> PASSAGE PROVIDED
○ ○ ○ ○

Bisogna invece addomesticarla, legarla ai lacci ben stretti della cultura (Cavicchia Scalamonti 1984), non lasciarsela sfuggire. In poche parole: non bisogna averne paura, ma pensarla in ogni suo aspetto e cercare di capire se non abbia qualcosa di costruttivo da dirci, proprio lei che più di ogni altra consapevolezza sembra distruttrice e
annichilente. Vedremo allora, dopo un primo momento di angoscia e spaesamento, che la morte sa regalarci anche un grande dono, che è quello di una visione della nostra vita che vada al di là di essa, una trascendenza non necessariamente religiosa.
“Io morirò, questo è certo” sembra dire a quel punto la nostra anima, “ma allora perché mi aggiro attorno a me stesso e mi comporto come una falena attorno alla luce del lampione? Devo trovare qualcosa che mi trascenda per cui valga la pena vivere, perché come sostiene Martin Luter King “se un uomo non ha scoperto nulla per cui vorrebbe morire, non è adatto a vivere”.
Allo stesso modo la nostra anima sembra giungere anche a un'altra riflessione: “I miei cari un giorno moriranno, questo è certo, ma allora perché non apprezzo appieno la loro presenza adesso? Perché non riesco a vedere la brillantezza e la preziosità di ogni istante passato con loro, irripetibile e misterioso come le cose che non sono eterne?”.
E infine la nostra anima arriva a questa conclusione: “Anche coloro che non sono e non sento come i miei fratelli un giorno moriranno e questo mi accomuna a loro e accomuna a loro i miei fratelli. Ma allora perché continuo a dargli battaglia invece di considerarli parte di una più grande famiglia chiamata umanità?”.
La partita a scacchi con la morteva giocata, questo è poco ma sicuro, perché riserva sorprese per il giocatore umano. La morte permette all'uomo di uscire dal qui e ora per proiettarsi in un senso più grande, sia verso il futuro che verso il passato e il presente. Essa rende sacra la vita propria e quella altrui perché “la vita deve il suo valore alla morte, ovvero - per usare un'espressione di Hans Jonas - è solo perché siamo mortali che contiamo i giorni e giorni contano” (Salvarani 2005, 10).

○ ○ ○ ○

> WORK REQUIRED
Copy the part of the passage provided from the words "La partita a" through the words "(Salvarani 2005, 10).".

○ ○ ○ ○

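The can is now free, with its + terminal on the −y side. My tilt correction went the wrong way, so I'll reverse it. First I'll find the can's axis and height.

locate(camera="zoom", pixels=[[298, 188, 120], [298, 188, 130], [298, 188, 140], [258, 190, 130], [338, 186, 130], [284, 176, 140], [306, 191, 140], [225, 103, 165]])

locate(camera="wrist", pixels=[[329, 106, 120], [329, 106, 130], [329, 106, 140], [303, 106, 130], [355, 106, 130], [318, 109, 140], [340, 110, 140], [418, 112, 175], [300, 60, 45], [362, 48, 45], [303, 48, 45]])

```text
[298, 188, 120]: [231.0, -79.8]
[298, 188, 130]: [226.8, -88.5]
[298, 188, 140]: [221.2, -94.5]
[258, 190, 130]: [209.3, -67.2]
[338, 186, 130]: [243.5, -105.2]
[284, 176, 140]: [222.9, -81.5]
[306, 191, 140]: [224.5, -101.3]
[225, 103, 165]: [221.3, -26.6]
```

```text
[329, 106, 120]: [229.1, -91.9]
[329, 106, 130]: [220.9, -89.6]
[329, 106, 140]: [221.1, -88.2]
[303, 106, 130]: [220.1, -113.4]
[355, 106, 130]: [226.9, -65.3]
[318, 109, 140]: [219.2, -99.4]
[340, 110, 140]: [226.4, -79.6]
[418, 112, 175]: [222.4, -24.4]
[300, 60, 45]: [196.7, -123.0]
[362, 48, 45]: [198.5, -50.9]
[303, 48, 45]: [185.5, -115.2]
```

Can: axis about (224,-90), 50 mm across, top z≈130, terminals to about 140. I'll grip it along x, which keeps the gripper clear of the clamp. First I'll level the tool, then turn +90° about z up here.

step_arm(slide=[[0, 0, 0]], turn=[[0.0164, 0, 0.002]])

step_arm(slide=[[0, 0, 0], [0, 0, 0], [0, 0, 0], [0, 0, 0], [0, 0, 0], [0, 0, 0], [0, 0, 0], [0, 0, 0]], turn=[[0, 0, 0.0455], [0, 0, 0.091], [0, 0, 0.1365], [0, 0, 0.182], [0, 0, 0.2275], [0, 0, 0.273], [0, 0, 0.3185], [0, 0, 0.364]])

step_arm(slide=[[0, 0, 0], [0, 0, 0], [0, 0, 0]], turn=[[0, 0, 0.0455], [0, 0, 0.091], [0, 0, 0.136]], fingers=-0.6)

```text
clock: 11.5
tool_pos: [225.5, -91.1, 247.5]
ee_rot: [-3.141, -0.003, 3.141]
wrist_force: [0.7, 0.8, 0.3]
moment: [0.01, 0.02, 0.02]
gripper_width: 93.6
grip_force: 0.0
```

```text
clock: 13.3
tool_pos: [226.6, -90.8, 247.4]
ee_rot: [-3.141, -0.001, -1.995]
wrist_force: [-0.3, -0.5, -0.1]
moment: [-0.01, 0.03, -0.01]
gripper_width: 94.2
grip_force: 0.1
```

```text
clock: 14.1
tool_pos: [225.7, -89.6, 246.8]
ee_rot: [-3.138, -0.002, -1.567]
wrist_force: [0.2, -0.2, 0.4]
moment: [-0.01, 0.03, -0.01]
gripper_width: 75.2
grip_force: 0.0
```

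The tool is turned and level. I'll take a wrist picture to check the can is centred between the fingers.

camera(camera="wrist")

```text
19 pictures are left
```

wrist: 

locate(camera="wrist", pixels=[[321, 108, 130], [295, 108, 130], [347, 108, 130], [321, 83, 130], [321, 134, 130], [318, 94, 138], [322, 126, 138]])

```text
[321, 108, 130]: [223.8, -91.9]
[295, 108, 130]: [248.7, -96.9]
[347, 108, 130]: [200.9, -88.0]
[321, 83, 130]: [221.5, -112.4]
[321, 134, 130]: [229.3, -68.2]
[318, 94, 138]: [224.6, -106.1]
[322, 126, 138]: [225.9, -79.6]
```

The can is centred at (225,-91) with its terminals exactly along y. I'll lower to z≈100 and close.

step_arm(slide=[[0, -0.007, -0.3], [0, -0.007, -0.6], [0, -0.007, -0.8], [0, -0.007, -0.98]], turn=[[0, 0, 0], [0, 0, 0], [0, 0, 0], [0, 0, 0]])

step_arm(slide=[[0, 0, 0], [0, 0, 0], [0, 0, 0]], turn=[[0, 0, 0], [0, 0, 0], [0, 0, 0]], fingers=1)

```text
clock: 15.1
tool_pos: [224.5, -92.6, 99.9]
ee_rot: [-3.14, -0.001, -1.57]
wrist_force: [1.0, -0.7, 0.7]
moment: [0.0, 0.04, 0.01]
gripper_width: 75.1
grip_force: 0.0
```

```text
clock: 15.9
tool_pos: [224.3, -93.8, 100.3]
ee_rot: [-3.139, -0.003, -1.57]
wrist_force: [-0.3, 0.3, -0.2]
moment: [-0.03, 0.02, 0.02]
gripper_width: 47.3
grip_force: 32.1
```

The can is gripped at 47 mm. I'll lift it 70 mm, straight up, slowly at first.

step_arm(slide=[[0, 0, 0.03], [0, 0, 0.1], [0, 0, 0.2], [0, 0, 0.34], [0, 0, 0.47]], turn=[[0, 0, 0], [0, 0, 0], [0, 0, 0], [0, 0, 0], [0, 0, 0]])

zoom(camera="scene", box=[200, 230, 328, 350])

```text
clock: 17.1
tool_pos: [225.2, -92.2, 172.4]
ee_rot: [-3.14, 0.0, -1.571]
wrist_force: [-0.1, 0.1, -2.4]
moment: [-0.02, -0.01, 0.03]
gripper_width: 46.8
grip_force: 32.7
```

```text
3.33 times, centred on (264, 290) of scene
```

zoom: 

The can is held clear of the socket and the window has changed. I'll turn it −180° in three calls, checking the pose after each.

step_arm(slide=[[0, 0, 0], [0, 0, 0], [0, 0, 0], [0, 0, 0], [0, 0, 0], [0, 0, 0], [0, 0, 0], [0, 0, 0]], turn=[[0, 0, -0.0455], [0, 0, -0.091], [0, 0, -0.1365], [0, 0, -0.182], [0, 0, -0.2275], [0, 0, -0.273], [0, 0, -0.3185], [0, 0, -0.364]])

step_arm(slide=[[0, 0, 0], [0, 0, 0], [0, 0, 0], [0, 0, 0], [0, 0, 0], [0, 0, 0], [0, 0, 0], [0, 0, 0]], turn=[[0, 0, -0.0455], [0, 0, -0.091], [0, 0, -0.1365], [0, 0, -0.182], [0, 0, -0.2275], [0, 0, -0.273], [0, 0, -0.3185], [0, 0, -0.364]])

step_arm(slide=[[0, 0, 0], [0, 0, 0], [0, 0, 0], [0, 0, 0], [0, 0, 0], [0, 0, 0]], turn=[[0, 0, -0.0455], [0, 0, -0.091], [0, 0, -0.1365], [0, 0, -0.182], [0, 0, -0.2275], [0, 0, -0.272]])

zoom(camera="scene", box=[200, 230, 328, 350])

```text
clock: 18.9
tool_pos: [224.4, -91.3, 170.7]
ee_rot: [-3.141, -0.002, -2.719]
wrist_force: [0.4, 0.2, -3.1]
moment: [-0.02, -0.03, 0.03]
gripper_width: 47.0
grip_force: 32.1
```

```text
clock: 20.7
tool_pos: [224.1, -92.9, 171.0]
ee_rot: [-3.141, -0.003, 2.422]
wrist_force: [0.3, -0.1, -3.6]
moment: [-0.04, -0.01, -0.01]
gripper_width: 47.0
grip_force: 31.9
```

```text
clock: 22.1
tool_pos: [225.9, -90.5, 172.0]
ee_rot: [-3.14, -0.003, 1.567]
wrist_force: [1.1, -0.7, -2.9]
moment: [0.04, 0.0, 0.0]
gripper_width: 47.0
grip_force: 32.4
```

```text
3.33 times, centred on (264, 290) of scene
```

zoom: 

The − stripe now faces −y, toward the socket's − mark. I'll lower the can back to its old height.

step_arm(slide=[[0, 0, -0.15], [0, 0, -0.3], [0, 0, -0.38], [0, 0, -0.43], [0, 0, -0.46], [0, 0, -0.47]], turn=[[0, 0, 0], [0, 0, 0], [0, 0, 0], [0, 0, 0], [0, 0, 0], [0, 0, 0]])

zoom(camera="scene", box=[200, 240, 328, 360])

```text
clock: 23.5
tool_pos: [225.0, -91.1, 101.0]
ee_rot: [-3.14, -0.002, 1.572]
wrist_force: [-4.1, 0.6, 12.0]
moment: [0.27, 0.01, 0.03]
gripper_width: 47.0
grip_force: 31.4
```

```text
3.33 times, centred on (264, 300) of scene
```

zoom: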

○ ○ ○ ○

> FINISHED ANSWER
La partita a scacchi con la morteva giocata, questo è poco ma sicuro, perché riserva sorprese per il giocatore umano. La morte permette all'uomo di uscire dal qui e ora per proiettarsi in un senso più grande, sia verso il futuro che verso il passato e il presente. Essa rende sacra la vita propria e quella altrui perché “la vita deve il suo valore alla morte, ovvero - per usare un'espressione di Hans Jonas - è solo perché siamo mortali che contiamo i giorni e giorni contano” (Salvarani 2005, 10).